Abstract
This paper is concerned with a theoretical and experimental verification of a micromechanical model of newly developed sandwich panels denoted as 3D integrated woven sandwich composite panels. The integrated hollow core was made of a pile of 3D bars with a special configuration. Integrated woven sandwich composite panels consist of two fabric faces which were interwoven by pile fibers and therefore a very high skin core debonding resistance was obtained. With the objective of qualifying the mechanical properties of these structures, fairly extensive experimental research was carried out by investigators. Although some numerical methods have been developed to predict the mechanical behaviors of these structures, there are less analytical models in this area. Due to the computational difficulties and the time consuming nature of the finite element method, in the present study, a new micromechanics analytical model has been suggested for predicting the compressive strength of integrated woven sandwich composites. In order to evaluate the proposed model, fabricated samples with different pile heights and pile distribution densities were subjected to flatwise compression tests. The results show that compressive properties of integrated woven sandwich composite panels are decreased with the increase of core heights and increased greatly with that of the pile density. Furthermore, the micromechanics model reasonably predicted the compression strength, and there is a good agreement between the experimental data and model predictions.
Introduction
Over the past several decades, special attention has been given to reinforcement of composites with different methods [1–6]. To eliminate delamination which is the common weakness of conventional sandwich panels, a modified face-to-face velvet weaving machine was used to produce a new 3D integrated woven sandwich composite (IWSC) [7]. Three-dimensional IWSCs consist of two woven fabric faces and an integrated hollow core. These two parallel faces are bonded together using pile yarns which keep a defined distance between the top and bottom skins to form an integrated hollow core and woven into the deck layers, thus forming integrated woven sandwich (or spacer) composites [8–10]. The use of IWSC panels in manufacturing of sandwich composites has presented a new concept on this topic. This sandwich structure has the following advantages: (1) sandwich panel can be produced in a single step, and production time and costs are reduced; (2) top and bottom skins are integrally woven together with the core section, therefore the problem of skin-core delamination is solved; (3) the hollow core section can be filled by several materials and, thus, different capabilities can be given to structure [10]. The 3D IWSC panels provide high strength, low weight, thermal insulation, acoustic damping and high skin-core debonding resistance which is attractive for lightweight structures and have been increasingly used in industries such as marine, road and rail transport, automotive and aircraft industry, war industry, building and construction [9,11].
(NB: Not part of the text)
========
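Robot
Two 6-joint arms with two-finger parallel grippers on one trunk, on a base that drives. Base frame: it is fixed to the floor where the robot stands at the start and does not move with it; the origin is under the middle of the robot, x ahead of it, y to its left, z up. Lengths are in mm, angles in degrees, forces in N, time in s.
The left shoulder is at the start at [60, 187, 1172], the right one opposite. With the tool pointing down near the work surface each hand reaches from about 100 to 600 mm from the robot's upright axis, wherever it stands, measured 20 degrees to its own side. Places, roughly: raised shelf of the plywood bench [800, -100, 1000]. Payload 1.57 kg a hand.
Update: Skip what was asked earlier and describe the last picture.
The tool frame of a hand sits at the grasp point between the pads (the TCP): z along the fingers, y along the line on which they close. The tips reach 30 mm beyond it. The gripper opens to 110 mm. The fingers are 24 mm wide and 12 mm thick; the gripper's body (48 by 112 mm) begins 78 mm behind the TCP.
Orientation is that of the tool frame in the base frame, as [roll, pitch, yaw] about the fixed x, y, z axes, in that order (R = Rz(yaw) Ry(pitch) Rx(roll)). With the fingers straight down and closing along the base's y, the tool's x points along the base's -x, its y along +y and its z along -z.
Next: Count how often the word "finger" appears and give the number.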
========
In order to characterise the mechanical properties, a significant number of works have been carried out to investigate the compressive behavior of IWSC panels [12–18]. For example, compression tests were conducted by Bannister et al. [12] on the foam and un-foamed IWSC panels. Their results show that the compression performance of foam-filled panels is noticeably improved. Van Vuure et al. [13] experimentally investigated the flatwise compression and shear properties of foamed and un-foamed IWSC panels with various core structures and showed that in order to obtain sufficient mechanical properties, foaming was indispensable for panels with a thickness of over 15 mm. Moreover, they concluded that acceptable mechanical properties can be obtained by a lower degree of pile stretching, high pile density and foam filling.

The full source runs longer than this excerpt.